I think what is lost by lack of access is the sense of being part of something much greater. We are very, very recently urbanised species. We've been around ­well, homosapien sapient for about 50-60 thousand years. We've really spent only the last 3 thousand years living anything like in cities or towns. We were not designed for cities, I think that's an important factor: we were designed to actually have quite a lot of leisure time, not always know where our food was coming from, that was a bit of a handicap, not always being able to keep warm, so we moved around a lot ­ we built stone circles in the winter because it meant you just spent your time heaving rocks up and down hills and that keeps you warm, believe me I've done it. I think just walking in parks, does something physically to us and psychologically and spiritually.

I also think that sense of understanding the process by which food is produced, the issues that are involved, the cost, the struggle, the uncertainties, I think that's pretty important. Because otherwise we can live in this bubble where we do expect to be able to go to the corner shop or Sainsbury's or wherever it is, and find and buy whatever we want.

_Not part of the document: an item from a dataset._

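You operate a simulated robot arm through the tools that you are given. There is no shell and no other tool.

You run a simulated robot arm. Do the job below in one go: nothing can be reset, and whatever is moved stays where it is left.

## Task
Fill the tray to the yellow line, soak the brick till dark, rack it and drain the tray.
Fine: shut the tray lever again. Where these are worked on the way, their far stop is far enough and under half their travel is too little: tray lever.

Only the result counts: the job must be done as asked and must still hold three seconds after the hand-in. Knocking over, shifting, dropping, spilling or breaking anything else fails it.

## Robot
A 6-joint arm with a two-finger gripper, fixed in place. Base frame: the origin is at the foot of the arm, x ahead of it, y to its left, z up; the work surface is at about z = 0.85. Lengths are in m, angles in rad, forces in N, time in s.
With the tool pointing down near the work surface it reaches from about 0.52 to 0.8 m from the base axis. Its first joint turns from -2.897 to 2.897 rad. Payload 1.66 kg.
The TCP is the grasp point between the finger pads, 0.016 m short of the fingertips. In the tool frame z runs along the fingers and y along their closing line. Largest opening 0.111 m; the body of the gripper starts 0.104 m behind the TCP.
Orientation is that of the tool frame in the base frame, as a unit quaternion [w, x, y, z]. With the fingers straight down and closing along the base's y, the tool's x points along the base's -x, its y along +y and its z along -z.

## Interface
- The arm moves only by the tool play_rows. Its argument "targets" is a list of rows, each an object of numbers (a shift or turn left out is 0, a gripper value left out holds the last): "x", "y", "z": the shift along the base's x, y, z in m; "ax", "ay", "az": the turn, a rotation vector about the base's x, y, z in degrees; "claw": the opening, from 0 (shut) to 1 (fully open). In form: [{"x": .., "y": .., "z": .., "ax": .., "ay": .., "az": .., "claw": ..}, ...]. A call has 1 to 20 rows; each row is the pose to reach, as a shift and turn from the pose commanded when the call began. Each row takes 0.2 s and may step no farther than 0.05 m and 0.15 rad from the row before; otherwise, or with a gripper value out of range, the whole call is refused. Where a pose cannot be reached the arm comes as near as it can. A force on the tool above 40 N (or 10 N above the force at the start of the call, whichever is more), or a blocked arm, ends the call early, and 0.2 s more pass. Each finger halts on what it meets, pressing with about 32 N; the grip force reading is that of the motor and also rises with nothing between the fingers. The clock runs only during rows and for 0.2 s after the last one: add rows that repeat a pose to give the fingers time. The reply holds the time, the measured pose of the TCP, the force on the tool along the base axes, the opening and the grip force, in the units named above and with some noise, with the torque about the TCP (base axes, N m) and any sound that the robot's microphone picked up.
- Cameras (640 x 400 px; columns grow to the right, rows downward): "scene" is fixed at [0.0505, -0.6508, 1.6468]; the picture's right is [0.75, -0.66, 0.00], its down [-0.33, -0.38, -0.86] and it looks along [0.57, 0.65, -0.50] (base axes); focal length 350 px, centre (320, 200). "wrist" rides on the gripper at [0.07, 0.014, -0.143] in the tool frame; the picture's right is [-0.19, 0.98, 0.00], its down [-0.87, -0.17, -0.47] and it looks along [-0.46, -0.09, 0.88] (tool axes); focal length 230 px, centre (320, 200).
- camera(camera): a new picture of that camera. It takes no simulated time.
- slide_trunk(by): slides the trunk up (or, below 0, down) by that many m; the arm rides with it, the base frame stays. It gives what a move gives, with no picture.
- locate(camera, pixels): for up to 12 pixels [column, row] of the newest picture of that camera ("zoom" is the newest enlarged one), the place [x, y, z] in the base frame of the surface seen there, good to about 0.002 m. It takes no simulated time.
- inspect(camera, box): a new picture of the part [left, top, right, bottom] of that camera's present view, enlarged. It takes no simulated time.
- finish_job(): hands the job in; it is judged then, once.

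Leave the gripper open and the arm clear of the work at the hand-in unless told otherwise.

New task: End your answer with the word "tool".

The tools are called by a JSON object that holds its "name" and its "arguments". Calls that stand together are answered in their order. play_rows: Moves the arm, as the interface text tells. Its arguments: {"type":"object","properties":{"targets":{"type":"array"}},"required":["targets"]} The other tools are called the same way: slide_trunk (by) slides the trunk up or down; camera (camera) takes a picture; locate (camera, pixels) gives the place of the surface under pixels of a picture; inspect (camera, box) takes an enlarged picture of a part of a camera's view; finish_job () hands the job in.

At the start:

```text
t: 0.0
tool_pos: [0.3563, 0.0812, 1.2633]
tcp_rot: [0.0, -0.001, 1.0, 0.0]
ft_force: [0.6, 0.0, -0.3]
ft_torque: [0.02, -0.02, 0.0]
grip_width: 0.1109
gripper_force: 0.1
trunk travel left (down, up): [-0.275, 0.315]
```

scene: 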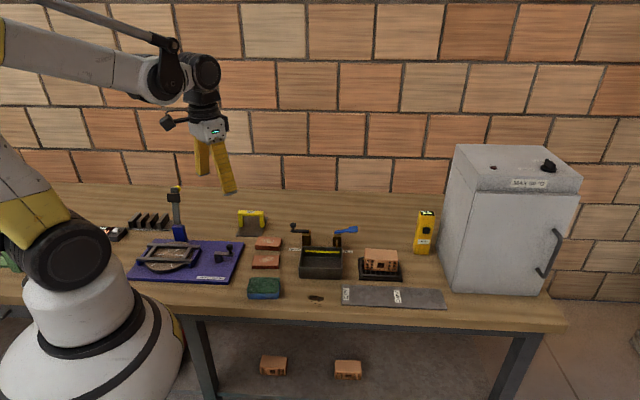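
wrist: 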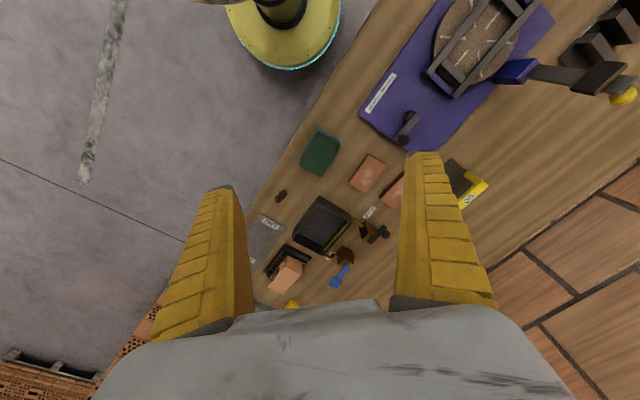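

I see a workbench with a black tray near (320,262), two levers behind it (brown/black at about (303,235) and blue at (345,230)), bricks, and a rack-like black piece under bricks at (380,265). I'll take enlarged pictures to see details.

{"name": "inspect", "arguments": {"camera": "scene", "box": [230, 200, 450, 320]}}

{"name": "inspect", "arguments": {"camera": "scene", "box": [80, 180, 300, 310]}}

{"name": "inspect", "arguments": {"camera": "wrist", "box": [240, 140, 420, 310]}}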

If we understood how fragile that chain from the field or the forest or the sea to our dishes is, I think we would demand a lot more of our political leaders and economic leaders and we would demand a great deal more of ourselves in respect to our food and our resources.

How long do you give humans on earth? And also Earth itself, ­ if you don't consider those two things separate?


Well, I mean, one of the things that I believe as a Christian is that the world has not been created for human beings. And that, frankly, if we as a species die out, I don't think that God is going to be, 'Well that was a complete waste of time, wasn't it?', because we've seen species come and go. I always think about the trilobite, one of the most successful species on the planet, went on living something like 240 million years and then dies out. And it was immensely successful, it evolved into all kinds of shapes, it covered the planet and then it disappears from the fossil record about 140 million years ago.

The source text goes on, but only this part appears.